What kinda cracks me up about this journal is I feel like it is for the first time ever just MY own. I am the only one reading it and no one else. Cause really this website went the way of the dodo a long time ago. It was passed over for other social media platforms. But to me this one is still the most genuine. It’s where you can be more real. Mainly cause no one is looking.
It seems I can say whatever I want and it’s just for my eyes only. Even with it not on private. Though I guess it’s possible there is lurkers out there I doubt it. Who the hell cares enough to spy on me and my idiotic ramblings.

So yeah I haven’t written here in a few months. Life just gets in the way. But maybe since I feel alone here I will talk more. Throw my thoughts to the wind and let the universe carry them away.

I have been on an odd path lately of digging through my old life and trying to find me. Under the masking of my autism. Under the trauma of just living life. Under the heartache of more than enough failed relationships. And also the hurt of losing some good friends over the years.

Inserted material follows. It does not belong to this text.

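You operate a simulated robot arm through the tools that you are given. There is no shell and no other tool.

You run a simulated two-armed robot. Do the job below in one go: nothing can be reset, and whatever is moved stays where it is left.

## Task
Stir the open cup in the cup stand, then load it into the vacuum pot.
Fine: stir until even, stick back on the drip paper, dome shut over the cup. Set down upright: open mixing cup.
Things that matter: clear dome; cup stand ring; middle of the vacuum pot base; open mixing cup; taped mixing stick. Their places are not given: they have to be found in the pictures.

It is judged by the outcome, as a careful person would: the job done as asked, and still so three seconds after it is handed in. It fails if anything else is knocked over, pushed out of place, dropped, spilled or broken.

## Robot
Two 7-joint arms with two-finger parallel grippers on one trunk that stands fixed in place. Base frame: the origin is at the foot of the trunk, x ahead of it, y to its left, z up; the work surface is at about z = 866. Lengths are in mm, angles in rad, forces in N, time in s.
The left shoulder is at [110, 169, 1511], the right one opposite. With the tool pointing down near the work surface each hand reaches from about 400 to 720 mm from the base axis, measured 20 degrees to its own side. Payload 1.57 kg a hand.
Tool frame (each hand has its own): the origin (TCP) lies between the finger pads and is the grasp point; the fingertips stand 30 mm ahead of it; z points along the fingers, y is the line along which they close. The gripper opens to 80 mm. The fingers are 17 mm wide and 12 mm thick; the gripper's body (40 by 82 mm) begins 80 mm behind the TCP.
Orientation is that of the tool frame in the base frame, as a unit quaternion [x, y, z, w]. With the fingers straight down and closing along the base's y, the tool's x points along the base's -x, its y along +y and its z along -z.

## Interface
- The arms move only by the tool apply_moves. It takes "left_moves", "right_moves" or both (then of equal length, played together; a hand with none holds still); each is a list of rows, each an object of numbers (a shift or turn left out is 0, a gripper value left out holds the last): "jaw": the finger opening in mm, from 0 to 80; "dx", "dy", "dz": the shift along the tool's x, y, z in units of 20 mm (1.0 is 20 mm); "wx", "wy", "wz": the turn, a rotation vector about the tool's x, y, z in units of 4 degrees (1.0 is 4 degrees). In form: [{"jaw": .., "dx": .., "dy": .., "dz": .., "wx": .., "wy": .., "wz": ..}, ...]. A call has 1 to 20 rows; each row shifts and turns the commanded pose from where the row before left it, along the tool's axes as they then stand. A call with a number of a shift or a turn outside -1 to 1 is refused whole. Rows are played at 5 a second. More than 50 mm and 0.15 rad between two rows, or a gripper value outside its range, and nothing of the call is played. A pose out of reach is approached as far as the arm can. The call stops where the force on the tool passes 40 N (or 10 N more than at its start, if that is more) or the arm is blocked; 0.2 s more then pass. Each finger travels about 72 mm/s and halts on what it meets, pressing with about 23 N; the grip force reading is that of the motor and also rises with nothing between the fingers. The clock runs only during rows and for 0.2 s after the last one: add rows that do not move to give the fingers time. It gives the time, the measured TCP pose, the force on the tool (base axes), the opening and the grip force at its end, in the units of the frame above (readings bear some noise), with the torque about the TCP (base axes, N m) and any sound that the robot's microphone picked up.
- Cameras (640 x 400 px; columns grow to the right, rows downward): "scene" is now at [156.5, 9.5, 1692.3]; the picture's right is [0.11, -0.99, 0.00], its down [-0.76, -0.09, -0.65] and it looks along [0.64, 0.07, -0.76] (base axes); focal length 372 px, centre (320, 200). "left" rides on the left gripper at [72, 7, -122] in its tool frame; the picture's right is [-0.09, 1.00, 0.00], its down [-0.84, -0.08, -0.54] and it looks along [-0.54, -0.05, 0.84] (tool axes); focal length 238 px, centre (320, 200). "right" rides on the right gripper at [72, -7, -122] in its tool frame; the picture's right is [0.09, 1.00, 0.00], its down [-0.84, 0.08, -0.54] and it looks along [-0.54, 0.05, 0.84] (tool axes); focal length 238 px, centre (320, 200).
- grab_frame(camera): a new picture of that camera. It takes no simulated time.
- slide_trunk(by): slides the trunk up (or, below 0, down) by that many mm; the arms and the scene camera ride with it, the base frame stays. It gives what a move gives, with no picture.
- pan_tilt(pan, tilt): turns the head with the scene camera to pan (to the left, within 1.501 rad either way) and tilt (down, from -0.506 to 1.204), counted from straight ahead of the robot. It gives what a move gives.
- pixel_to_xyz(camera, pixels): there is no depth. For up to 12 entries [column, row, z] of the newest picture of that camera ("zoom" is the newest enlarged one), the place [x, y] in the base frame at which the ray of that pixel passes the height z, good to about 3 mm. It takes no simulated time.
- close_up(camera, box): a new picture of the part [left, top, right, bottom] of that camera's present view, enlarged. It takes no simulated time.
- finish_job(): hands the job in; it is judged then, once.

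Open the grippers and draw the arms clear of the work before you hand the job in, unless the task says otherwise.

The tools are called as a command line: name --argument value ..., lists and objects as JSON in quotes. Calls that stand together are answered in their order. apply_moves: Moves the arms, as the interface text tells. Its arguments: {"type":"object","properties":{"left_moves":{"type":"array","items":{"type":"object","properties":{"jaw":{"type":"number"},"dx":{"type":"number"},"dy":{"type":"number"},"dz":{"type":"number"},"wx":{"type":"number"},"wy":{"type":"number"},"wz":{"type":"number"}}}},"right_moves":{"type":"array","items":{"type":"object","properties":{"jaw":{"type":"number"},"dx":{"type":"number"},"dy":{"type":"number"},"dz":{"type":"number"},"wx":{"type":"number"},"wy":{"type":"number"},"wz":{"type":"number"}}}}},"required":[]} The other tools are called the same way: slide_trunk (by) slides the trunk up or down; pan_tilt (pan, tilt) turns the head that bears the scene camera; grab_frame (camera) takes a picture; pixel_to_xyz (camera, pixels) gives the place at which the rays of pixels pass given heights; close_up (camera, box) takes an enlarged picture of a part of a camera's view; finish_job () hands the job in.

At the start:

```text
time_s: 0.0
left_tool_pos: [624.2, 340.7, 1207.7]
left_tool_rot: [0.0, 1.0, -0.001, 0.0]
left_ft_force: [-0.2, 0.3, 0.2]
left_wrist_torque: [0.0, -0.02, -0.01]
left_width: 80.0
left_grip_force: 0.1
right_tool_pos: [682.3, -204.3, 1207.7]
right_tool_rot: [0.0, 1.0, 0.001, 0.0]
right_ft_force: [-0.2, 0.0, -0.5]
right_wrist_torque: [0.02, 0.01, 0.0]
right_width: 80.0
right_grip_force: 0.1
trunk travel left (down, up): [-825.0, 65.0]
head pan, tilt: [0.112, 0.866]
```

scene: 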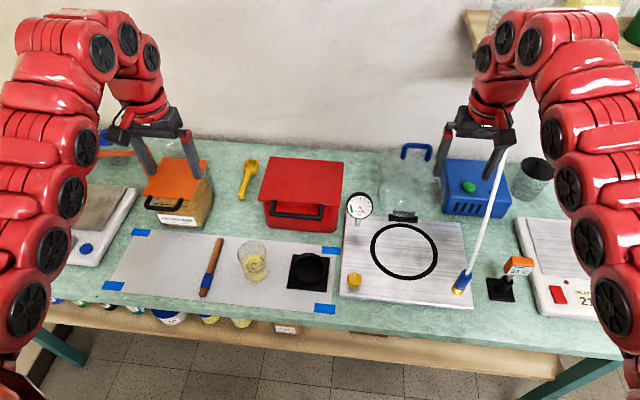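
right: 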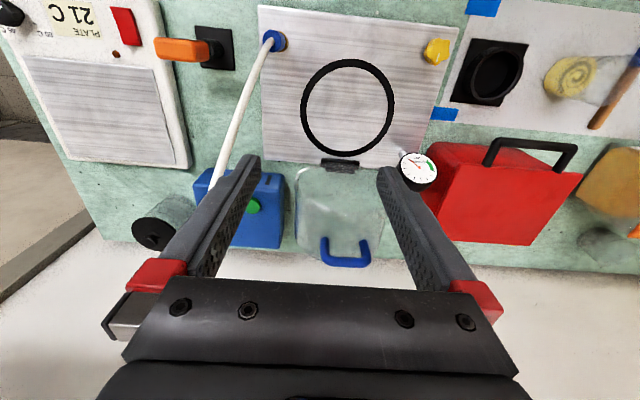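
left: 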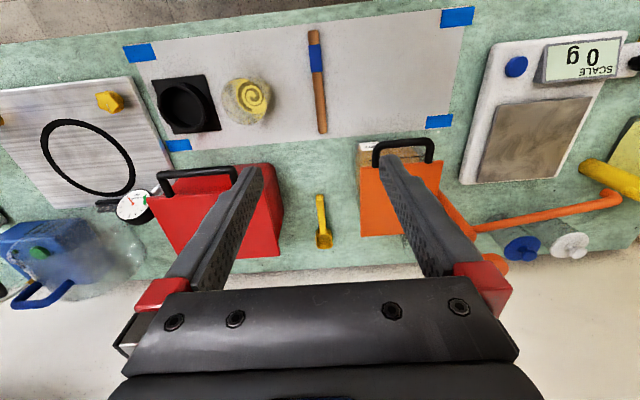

It’s not been easy and it’s only just begun. I have to face some things I have put off. I need to find the closure for things left unsaid.
I feel one of my biggest things is the first. When did I start masking so heavily I no longer was me?
To me it seems I was “me” during my high school and college days. Sure I masked in most social settings and at work. But it was to a lesser degree or just enough to kinda fit in but still be seen as sensitive and quirky.
I feel like my move back to TN was the nail in the coffin. I lost me then as I did so much then that wasn’t for my own self but what I thought was expected of me. Sure my relationship with Aric needed to come to a close but I think what I told myself at the time was the reason wasn’t real. I don’t think it had to do with family and needing to move home. It wasn’t his fault. It wasn’t my fault. I just think even though I did truly love him, that sometimes love isn’t enough. Our lives just seemed to be sending us on separate paths and at the end of the day it wasn’t the best for us both.
I think I lied to myself for a long time about it and about the fact I was okay with it. I went numb. I claimed that was due to other reasons but it was just I wouldn’t do the shadow work to admit to myself I had broke my own heart.
So then the masking began. If I just became someone else fully it would get better right?
And in some ways it did. I emotionally moved forward though only after two failed marriages. But I was still not me. I’ve been working on finding that naive girl under all this mess for years now. Discovering I was autistic and ADHd has helped with that journey. It makes everything so much clearer.
But it also complicates it all. Cause what in my life was real? What was me? What was the autism causing me to mask?
And add in the fact autistic people apparently will experience Limerence more often than love and it just gets complicated.
So I just learned about that and man it explains so many of my relationships. I was fascinated by the thought of them and the longing of them. Not actually love them.
I think I can say Aric, Mike, and Alex are the only ones I truly loved.
Mike was a disaster. Aric was good. I have never been more comfortable with another human ever as I was with him. But emotionally it was hard. My sensitivity and empathy drove me and him crazy I fear. And then just life goals really seemed to be different. He was religious and I’m just a feral pagan.
Alex is the most stable and kind person I’ve been with. He gets me and accepts me as I am. Even if that is a total mess who can’t keep it together as I unmask.